Tiger maple, also known as curly maple, is a medium density wood that features an unusual striated pattern resembling a tiger's stripes. This pattern runs perpendicular to the normal grain of the good and is created when the density of wood fibers fluctuates. Tiger maple is usually used as an accent material when making panels and trim as large amounts of this wood can be visually-jarring and distracting to some individuals. Use this faux painting technique to add flair to borders, table legs, railings and picture frames.
Things You'll Need
- Brown paint
- Plastic comb
Sand the piece with a medium to fine grit sandpaper; this process will score the surface, removing protective coatings to help paint adhere to the surface. You can sand in circles or against the grain as long as the final pass is with the grain.
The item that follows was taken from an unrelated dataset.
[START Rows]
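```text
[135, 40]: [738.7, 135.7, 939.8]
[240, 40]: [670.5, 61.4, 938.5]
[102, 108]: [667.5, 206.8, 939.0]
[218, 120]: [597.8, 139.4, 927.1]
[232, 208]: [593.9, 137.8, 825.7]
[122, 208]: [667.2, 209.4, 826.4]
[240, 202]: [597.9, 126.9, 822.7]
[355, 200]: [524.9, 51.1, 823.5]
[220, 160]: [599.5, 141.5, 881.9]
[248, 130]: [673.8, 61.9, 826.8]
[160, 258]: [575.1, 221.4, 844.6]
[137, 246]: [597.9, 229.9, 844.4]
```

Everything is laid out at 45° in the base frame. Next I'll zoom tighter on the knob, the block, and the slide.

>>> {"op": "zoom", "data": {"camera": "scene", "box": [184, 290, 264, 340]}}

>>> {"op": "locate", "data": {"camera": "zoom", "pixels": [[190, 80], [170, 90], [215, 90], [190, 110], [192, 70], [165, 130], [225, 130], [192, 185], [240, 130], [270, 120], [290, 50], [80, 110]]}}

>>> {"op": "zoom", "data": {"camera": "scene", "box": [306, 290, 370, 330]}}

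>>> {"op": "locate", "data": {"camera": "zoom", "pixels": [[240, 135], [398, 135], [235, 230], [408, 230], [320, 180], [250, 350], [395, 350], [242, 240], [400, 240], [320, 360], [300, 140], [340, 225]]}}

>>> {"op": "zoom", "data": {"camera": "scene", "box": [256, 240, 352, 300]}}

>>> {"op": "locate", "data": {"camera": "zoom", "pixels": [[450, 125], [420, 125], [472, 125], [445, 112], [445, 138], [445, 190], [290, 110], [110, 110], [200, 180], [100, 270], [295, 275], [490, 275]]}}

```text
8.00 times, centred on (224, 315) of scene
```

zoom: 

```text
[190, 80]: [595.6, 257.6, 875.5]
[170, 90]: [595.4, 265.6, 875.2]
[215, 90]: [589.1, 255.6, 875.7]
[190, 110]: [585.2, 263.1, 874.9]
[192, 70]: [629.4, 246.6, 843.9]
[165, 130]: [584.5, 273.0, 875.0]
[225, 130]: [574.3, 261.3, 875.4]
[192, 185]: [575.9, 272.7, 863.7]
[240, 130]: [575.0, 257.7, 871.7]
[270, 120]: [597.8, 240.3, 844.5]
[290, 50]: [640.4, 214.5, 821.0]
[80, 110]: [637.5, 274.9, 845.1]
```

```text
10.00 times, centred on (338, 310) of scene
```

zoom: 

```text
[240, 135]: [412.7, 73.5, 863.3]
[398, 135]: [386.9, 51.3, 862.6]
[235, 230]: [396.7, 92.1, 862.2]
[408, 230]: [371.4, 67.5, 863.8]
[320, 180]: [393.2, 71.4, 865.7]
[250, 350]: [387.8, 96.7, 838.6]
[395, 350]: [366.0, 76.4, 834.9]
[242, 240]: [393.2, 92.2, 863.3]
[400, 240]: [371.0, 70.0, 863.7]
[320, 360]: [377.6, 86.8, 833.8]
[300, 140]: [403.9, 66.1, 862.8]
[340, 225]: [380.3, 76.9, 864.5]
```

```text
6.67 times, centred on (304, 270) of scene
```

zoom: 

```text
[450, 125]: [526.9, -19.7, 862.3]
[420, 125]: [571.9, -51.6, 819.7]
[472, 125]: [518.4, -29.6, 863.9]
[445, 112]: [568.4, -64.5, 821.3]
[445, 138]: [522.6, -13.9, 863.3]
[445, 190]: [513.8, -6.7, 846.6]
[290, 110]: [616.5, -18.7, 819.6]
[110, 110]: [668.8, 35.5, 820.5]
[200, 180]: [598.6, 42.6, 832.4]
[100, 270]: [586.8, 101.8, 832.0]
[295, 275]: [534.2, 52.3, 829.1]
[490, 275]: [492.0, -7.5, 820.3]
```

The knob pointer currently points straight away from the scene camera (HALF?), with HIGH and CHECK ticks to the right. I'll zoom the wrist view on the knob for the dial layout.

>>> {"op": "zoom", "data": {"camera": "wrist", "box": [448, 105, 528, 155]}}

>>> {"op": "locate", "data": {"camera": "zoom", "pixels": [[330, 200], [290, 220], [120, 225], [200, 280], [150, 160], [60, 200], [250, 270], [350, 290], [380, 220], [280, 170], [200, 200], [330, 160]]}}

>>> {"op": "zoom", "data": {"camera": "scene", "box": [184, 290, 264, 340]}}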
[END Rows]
Rotate the wood so that the grain runs horizontally from left to right.
Select a paint that is three or four shades darker than the darkest grain lines in the piece of wood.
Dip a dry brush in the paint, picking up a small amount just on the tip of the bristles.
Stroke vertically to create an uneven striated pattern. Use a comb or toothpick to drag paint on the surface of the wood, creating thin lines. Each line can run from end to end or taper and increase in width.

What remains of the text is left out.